Columbia University Scientist Induces Hair Follicle Growth from Dermal Papilla ImplantsSeptember 27th, 2012
We have previously discussed Dr. Angela Christiano‘s work on hair loss genetics with her team at Columbia University in New York. A review of the 16th annual meeting of the European Hair Research Society; held recently in Barcelona, Spain; brings to our attention new research being conducted by a very astute scientist, Dr. Claire Higgins, who works at Dr. Christiano’s laboratory.
With tissue supplied by Bernstein Medical, Dr. Higgins is studying the inductive properties of the dermal papilla (DP), a group of cells that forms the structure directly below each hair follicle. As outlined in our Hair Cloning Methods page, the dermal papilla is of great interest to hair restoration physicians. Ideally, research of this kind will lead to a breakthrough in hair cloning or hair multiplication which will allow physicians to effectively “cure” hair loss by developing a limitless supply of donor hair that can be used in hair restoration procedures.
A description of Dr. Higgins’ work is provided by the Hair Transplant Forum International:
“After isolating [dermal papilla] from human hair follicles, they grow the human DP cells in spheroid cultures in order to retain their inductive potential. Then they place the dermal papilla spheres between the epidermis and dermis of neonatal foreskin and graft it onto the back of mice. Human [hair follicle] neogenesis can be observed after 6 weeks.”

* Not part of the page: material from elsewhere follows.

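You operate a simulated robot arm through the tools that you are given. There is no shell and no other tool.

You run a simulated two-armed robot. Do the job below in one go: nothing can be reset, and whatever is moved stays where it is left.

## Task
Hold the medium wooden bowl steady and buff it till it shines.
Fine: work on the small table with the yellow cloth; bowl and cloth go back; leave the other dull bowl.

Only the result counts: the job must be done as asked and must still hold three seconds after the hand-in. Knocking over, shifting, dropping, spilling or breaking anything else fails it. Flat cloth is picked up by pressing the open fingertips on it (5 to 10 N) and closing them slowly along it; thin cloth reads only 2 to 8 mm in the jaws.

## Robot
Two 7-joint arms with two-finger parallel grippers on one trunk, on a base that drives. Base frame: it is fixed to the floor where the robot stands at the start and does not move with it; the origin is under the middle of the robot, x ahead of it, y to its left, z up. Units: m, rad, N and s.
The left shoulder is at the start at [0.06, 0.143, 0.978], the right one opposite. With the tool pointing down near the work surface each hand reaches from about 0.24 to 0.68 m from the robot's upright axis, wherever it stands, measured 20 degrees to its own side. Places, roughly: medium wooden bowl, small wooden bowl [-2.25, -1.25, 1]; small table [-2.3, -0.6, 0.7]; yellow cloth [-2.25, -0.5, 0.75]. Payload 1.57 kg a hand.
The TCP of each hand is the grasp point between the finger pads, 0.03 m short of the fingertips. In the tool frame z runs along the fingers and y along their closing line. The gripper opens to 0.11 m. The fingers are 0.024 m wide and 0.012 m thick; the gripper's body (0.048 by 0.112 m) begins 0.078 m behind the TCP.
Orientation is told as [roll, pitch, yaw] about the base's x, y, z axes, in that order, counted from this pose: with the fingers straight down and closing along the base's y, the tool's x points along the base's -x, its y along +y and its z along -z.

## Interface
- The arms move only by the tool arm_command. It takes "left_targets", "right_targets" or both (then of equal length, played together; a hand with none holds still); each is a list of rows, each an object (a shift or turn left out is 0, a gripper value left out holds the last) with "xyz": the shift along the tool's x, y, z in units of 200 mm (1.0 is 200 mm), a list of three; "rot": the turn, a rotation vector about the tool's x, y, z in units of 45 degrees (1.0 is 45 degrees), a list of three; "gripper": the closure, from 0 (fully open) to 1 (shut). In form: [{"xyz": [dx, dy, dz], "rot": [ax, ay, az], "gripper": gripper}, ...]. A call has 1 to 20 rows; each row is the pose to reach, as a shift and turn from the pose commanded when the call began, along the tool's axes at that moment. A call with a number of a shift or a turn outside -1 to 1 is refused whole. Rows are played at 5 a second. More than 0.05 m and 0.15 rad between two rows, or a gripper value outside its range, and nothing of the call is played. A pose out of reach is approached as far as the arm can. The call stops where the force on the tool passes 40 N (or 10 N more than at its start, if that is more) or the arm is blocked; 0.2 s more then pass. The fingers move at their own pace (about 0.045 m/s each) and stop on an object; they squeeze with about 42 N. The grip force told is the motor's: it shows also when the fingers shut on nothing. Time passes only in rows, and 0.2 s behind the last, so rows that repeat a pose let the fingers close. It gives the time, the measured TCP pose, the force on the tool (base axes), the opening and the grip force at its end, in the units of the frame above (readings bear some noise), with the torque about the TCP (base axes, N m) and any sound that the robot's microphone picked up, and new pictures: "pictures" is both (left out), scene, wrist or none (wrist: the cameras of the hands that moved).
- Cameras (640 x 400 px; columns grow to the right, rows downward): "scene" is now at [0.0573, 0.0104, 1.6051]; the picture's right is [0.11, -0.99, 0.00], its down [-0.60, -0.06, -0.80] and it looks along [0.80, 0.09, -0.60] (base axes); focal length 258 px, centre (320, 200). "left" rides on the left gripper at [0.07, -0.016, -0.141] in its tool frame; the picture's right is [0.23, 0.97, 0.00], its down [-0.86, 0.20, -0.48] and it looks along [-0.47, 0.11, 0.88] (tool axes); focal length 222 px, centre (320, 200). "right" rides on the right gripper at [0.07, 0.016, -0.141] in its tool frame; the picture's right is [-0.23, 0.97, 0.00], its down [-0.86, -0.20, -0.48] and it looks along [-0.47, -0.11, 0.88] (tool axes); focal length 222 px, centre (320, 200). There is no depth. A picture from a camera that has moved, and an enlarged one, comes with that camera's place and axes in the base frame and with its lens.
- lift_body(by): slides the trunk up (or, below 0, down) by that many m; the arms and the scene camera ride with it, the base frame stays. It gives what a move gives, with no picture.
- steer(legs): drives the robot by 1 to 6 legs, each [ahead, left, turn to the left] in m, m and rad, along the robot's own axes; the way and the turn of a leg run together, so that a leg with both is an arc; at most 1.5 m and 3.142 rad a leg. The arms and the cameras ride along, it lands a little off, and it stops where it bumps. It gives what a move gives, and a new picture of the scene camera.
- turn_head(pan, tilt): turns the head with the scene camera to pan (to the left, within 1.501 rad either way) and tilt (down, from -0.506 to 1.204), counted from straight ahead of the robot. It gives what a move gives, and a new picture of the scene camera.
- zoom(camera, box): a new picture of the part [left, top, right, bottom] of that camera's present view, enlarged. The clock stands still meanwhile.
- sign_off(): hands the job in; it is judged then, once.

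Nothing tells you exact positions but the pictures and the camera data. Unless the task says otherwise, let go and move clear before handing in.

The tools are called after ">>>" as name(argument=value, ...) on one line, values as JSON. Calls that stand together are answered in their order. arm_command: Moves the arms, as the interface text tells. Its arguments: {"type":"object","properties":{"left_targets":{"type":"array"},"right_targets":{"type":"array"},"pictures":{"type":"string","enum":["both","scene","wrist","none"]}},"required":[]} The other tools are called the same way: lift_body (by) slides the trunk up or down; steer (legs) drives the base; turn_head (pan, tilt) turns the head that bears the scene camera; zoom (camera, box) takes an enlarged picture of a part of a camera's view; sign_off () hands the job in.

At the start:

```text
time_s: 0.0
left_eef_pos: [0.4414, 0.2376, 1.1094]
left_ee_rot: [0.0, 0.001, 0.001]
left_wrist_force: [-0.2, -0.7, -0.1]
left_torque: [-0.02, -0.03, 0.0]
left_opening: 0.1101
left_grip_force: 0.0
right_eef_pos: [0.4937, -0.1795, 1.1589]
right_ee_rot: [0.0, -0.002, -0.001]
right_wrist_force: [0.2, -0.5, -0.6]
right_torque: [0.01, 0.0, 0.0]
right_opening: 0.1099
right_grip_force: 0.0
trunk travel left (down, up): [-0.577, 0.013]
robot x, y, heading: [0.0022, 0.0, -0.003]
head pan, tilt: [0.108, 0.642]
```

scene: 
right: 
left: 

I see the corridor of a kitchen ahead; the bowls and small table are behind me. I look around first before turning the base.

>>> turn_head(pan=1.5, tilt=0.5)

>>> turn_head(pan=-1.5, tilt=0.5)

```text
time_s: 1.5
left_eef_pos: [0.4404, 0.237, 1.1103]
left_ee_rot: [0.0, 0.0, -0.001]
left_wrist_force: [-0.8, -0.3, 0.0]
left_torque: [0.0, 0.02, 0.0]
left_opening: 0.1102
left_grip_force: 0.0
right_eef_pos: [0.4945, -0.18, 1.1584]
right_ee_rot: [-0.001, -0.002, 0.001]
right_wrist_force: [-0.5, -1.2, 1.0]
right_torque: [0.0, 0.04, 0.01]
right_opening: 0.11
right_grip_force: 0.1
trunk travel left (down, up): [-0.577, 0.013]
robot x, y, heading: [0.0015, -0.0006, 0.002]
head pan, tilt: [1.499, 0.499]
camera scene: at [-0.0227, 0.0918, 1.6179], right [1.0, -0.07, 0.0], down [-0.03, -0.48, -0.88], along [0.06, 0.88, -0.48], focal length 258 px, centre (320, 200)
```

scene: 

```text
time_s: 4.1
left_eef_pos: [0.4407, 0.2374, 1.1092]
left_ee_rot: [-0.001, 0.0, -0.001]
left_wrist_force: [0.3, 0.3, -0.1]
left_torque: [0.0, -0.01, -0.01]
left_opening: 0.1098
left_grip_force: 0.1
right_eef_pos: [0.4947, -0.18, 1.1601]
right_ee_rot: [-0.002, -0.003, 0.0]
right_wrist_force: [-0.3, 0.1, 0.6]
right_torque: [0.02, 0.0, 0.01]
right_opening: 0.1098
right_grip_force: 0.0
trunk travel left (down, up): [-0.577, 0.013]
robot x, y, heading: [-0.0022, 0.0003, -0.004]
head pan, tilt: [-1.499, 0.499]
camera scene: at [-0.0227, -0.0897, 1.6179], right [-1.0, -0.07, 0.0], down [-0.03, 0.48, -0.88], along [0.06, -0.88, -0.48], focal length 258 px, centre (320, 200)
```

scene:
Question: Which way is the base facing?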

In essence, the scientists were able to capitalize on the potential of dermal papilla cells to induce the growth of a hair follicle by enclosing the DP cells in a small sphere. When implanted, the DP cells maintained their properties of inducing the development of follicles, and, indeed, follicles did grow.
It is another example of how far our understanding of the biology of hair has come in the last 10 years. And it is another example of scientists closing in on the elusive “hair loss cure.”